Saturday, March 08, 2008

Asides - Woof! Woof!

W.C. Fields once said, “Never work with children or animals." I guess it's fine to pose with them though, as these cards attest. Not sure if these were actual pets or merely props.

Marion Davies and friend


The dog for lounging around.


The dog for taking a walk and feeling safe.


Brigitte and friend leaving the florist.


A quiet day in the park.

This card is the only one I have seen from a series entitled Film Stars and Their Pets. Therefore there must be more and I guess this is actually her pet.


This is the back of the Miriam's card and it provides a short bio.

The August 20, 1934 text on the card is:
Miss J. Stapley, Butts Villa, Wisborough Green, Billingshurst, Sussex
Chatham, Monday - We have had a nice time here, hope you are having as nice weather as we are. Our dear love to the three of you and Auntie. Try to be good. Love, Missy.

Minus the address it's short enough to be a Twitter message.


Not everyone had dogs.

Wednesday, December 05, 2007

Lilian Harvey - Second of two postings

As I mentioned in my first post, in 1933 Lilian got an invitation and contract from Fox to come to Hollywood. She made four films, but abruptly dissolved the contract, walking out on a role that was then filled by then-unknown Alice Faye. She returned to Germany and Ufa in 1935 to be with director Paul Martin, with whom she was romantically involved.

The Fox films themselves weren't big hits, but were generally well received as we can see from the original reviews that appeared in the New York Times. I think for whatever reason (including her romance with Paul Martin), Lilian just didn't fit in the Hollywood film community and grew homesick. Of course, we know that her return to Germany was ill-timed as she ran afoul with the Nazi Regime and actually returned to the states until the war's end.

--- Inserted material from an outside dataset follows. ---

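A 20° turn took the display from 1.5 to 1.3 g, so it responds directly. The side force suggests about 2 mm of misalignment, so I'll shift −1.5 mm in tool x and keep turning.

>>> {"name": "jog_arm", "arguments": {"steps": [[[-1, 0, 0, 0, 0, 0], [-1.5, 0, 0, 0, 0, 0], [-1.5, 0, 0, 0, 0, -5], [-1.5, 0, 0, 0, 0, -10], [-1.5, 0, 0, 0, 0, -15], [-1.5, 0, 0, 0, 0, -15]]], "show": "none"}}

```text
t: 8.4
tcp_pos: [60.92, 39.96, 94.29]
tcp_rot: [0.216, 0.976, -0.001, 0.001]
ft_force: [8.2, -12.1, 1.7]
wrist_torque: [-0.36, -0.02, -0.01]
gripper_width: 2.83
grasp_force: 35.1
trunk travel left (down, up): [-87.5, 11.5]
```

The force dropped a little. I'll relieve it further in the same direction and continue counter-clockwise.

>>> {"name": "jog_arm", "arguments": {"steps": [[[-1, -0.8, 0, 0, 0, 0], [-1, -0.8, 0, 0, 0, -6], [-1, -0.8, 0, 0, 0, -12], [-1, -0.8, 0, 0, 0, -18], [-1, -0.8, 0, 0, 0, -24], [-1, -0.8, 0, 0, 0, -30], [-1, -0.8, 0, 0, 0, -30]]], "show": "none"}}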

The Times Reviews (condensed)

My Weakness (1933)
Reviewed September 22, 1933
The vivacious and charming Lilian Harvey, an English actress who has spent several years in Germany, is now to be seen at the Radio City Music Hall in the first of her two Hollywood productions to be released. It happens to be known as "My Weakness," and was produced by B. G. DeSylva. It is a fluffy piece of work with no more of a story than most musical comedies. It is, however, handsomely staged and virtually all the members of the cast contribute highly satisfactory performances, but as the scenes come to the screen it is disappointing to hear so many silly and antiquated jokes and painful puns.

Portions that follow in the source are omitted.